Happy new year! This January marks two years since I gave up eating gluten, and my baking life hasn’t really been the same since. There have been a few successes, most notably this cornmeal almond cake, some brownies, and a few other things here and there, but for the most part my forays into gluten-free baking have been far from successful. Sunken loaves of banana bread, and several dozen variations of cookies which began with a lot of hope and twelve spoonfuls of dough on the cookie sheet, yet somehow always became one thin, crumbly mess. I know there are gluten-free baking mixes out there, but I haven’t found one that works for me- either it contains dairy (off limits), has a grainy texture, or still leads to the aforementioned pancake cookie.

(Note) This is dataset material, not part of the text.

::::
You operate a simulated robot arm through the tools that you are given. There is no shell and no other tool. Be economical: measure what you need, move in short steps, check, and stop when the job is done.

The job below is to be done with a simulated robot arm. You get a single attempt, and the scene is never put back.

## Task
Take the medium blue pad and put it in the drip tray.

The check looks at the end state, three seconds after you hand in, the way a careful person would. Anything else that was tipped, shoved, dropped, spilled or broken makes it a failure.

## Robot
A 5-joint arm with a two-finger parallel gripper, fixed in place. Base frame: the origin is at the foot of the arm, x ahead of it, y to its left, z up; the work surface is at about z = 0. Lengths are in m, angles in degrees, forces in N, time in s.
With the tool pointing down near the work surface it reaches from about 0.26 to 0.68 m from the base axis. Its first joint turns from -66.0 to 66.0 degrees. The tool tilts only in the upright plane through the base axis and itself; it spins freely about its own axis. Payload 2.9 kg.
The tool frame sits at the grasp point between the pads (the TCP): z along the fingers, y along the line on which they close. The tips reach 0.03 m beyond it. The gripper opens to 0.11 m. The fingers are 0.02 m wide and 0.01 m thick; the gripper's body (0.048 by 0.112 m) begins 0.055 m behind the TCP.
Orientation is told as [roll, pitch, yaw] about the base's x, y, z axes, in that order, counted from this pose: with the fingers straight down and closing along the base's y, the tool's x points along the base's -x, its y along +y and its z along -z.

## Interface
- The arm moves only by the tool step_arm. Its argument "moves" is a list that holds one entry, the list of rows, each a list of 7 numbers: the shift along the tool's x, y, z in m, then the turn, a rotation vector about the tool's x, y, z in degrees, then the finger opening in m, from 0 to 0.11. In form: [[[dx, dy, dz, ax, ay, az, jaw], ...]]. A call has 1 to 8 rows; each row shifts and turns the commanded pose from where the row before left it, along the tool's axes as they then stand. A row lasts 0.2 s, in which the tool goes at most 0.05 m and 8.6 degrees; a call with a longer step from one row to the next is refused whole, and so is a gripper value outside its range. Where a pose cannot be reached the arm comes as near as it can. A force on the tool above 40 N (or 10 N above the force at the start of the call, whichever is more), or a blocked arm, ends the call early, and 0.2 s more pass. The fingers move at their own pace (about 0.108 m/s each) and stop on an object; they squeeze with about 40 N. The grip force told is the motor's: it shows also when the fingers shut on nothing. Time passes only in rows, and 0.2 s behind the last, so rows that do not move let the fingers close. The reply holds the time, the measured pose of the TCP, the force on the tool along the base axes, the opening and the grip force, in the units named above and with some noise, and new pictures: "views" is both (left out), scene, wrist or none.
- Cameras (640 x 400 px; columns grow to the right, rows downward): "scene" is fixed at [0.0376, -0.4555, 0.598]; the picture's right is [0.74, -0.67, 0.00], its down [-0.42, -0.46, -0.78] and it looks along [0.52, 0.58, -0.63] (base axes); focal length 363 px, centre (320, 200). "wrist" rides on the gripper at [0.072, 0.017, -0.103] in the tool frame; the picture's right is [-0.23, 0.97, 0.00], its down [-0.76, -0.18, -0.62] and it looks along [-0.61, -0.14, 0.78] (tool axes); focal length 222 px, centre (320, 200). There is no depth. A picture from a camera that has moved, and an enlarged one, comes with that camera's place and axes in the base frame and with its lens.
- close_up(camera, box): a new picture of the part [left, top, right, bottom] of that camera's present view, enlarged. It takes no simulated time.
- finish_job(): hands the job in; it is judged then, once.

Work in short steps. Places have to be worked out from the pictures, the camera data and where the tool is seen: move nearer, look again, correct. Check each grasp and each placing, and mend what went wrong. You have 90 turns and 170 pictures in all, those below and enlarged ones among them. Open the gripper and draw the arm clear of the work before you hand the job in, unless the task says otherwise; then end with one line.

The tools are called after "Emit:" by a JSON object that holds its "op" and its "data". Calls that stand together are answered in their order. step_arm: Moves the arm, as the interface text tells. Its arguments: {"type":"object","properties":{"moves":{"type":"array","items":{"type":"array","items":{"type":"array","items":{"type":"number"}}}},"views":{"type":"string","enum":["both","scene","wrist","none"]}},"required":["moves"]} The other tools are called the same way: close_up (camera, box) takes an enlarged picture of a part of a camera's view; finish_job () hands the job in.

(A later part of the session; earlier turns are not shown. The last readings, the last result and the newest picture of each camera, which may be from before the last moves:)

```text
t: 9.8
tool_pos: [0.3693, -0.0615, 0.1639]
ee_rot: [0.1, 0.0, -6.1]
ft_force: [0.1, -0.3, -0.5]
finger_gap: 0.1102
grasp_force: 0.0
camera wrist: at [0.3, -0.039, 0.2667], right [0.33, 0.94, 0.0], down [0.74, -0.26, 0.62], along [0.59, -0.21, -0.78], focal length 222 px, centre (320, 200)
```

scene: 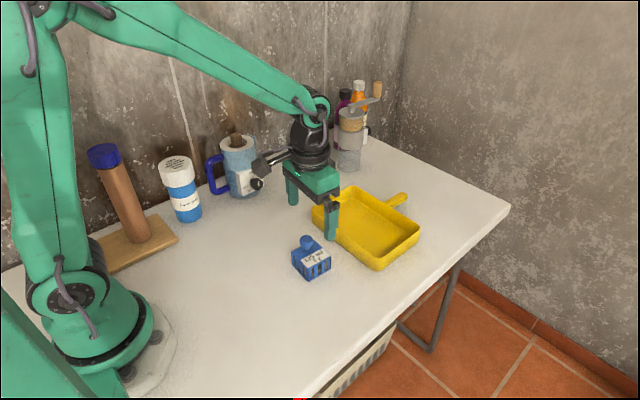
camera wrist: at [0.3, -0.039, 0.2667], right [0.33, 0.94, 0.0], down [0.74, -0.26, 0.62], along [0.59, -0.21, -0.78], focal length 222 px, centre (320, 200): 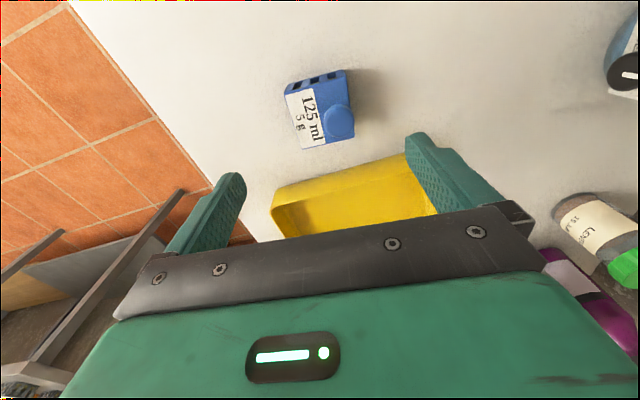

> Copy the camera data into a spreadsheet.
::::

And then, about a month ago, one of my co-workers at Williams-Sonoma gave me the recipe for gluten-free cinnamon swirl raisin bread from The How Can it Be Gluten Free Cookbook (America’s Test Kitchen). The bread was a huge success – (I’m still enjoying slices from the freezer) – but what was equally exciting was the leftover gluten-free flour mix I had ready to go in the pantry. I’ve been baking quite a bit using that blend since then, and the cookies are finally turning out! The recipe below is adapted only to make these cookies gluten- and dairy-free, but otherwise comes straight from Aida Mollenkamp’s Keys to the Kitchen.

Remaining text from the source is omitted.